Hello, this is Richard Wilson and today I’m going to explain to you the difference between Absolute Returns and Relative Returns. It’s a pretty fundamental concept to understanding how hedge funds work and how they came about. So I think it’s really important to understand this if you’re taking the CHP designation or just working on the hedge fund industry in general.

So to start with, the hedge fund industry started because people figured out that when the stock market goes down, they don’t want to be losing money by being long on stocks, by buying stock. They want to be able to short stocks, and use both long stocks and shorting stocks within the same portfolio. It’s kind of hedging your risk with shorting some stocks, and the portfolio is kind of where the term hedge fund came about from.

So having an absolute returns versus relative returns is really at the core of what the whole hedge fund industry is all about. Absolute returns means that for your investors and your hedge fund, if you’re an absolute return hedge fund, you’re trying to return let’s say 7% or more every single year. It doesn’t matter what the economy does, what the stock market does, you are trying to get that 7% return and you’re trying to do that by shorting stocks you think are weak or are going to go down in value or down in price. You can go in long on stocks that you believe, or buying stocks that you believe are going to do relatively well compared to the greater marketplace.

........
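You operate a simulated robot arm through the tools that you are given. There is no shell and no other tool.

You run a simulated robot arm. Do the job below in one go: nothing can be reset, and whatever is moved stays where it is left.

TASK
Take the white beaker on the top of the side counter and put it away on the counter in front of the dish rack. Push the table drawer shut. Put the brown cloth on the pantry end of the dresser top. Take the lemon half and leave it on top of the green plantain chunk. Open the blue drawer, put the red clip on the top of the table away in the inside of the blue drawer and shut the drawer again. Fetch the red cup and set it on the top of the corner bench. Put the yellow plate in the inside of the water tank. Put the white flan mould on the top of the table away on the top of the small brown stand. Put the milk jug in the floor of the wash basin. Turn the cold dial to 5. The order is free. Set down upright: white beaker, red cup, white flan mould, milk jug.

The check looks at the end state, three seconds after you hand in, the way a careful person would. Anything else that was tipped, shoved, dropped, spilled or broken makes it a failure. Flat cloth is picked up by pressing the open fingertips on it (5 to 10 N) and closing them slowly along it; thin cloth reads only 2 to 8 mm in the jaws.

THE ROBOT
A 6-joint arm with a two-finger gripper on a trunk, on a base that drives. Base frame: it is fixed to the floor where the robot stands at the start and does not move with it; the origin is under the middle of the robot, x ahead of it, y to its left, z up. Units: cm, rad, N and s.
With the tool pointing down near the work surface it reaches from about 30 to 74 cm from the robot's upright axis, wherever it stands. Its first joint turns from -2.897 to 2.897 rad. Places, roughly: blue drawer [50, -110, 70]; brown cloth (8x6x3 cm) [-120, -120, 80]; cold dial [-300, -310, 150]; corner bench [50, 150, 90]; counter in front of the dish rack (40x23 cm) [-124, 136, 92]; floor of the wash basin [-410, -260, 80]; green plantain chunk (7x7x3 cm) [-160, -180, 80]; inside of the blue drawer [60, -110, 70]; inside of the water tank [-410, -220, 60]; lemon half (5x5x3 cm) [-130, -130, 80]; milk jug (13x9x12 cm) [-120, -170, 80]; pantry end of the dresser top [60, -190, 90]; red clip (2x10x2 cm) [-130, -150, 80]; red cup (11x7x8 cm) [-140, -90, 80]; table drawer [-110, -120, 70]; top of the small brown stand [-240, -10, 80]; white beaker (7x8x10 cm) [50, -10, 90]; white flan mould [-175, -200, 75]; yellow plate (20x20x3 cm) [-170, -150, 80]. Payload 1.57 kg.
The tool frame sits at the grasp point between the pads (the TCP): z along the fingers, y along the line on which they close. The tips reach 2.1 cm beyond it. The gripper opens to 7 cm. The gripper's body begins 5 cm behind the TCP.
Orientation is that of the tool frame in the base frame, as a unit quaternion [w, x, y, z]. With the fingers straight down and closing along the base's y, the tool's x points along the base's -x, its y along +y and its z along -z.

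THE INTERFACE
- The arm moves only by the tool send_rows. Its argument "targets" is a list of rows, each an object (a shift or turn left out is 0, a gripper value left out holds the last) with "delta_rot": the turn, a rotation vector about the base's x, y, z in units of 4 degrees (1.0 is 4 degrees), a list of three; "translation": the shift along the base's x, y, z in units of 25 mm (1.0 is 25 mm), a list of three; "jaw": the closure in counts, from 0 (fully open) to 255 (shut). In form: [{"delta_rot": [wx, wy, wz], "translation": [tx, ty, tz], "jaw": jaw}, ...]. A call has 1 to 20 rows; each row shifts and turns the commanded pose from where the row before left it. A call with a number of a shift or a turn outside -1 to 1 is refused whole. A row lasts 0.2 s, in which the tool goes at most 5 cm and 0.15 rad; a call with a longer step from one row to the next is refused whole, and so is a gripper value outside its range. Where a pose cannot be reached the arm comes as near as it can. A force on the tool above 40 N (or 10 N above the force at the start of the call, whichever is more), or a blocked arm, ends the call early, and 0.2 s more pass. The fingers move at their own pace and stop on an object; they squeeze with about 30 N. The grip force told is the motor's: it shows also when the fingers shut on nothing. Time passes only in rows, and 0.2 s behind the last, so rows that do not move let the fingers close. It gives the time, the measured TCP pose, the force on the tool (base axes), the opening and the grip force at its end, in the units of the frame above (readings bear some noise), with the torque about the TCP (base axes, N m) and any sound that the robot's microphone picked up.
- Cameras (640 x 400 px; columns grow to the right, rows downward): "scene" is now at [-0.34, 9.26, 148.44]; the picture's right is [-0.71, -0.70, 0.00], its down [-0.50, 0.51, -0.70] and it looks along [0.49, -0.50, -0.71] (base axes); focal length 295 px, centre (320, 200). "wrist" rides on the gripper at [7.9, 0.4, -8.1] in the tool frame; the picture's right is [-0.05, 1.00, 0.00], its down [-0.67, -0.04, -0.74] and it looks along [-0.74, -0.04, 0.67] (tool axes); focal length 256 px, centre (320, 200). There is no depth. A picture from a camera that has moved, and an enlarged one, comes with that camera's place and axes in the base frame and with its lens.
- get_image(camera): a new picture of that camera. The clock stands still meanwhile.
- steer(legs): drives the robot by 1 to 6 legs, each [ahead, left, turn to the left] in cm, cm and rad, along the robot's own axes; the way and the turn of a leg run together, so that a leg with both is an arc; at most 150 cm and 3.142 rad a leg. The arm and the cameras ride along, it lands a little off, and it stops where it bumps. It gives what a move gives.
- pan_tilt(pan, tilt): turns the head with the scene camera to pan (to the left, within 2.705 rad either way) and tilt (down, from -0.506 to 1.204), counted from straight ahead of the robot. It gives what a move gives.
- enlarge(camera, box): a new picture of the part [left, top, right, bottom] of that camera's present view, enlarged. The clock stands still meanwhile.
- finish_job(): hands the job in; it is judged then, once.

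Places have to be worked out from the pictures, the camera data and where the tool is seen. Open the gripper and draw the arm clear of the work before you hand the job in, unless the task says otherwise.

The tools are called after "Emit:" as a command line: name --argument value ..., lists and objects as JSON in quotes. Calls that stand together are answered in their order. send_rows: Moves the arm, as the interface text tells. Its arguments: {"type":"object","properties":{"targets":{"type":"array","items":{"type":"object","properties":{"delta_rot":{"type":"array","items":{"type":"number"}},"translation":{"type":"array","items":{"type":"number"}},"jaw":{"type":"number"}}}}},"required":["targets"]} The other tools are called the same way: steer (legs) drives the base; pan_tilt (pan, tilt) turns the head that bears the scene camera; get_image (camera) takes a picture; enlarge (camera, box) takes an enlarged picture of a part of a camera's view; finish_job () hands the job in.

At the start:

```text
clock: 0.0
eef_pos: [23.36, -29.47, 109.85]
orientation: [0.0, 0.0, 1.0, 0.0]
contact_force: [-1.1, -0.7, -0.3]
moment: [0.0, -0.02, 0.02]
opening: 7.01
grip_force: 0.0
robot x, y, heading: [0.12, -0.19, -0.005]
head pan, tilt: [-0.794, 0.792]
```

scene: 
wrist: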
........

This way if a market goes down, you make money on your shorts. If the market goes up, you make money on the long that you’ve made, and you’re trying to get that 7% return no matter what happens in the marketplace. Relative return managers are really trying to beat the market. They might pin themselves against the S&P 500 and more likely against other hedge fund managers that run their type of strategy like long or short equity or global macro. But with a relative strategy, if the market goes down 20% and you only go down 10% then that’s the reason to celebrate because you’re trying to beat the market and you just lost half as much.

If the market, it goes up to 7% and you go up 15%, again, that’s another reason to celebrate if you’re a relative return manager in most cases, then that’s what you’re trying to do. Some of the issues they have come up lately have been whether there are that many absolute return managers out there. During the two recent financial crises, when the economy went down, the stock market went down drastically. The truth is even “absolute return managers” lost some money. Almost all of them did. Some of them are very proud to have only lost 4%, the market might have went down 15% or 25%. But the truth is how absolute return are these mangers if almost nobody had an absolute steady return.

So it’s really a degree. You can think about it as a relative sliding scale of how much they’re focused on relative returns versus absolute returns in the hedge fund. But for the certified hedge fund professional designation, if you’re working on the hedge fund industry, when you hear people talking about absolute returns, you have to know they’re shooting for a return no matter what the stock market is doing, where relative returns are based on how someone was doing relatively compared to the broader stock market.

So thank you for joining me for this video. I hope this helps explain absolute versus relative returns and I’ll speak with you again soon.

I hope that after watching this video you have a better understanding of the difference between absolute and relative returns and why it an important concept for hedge funds.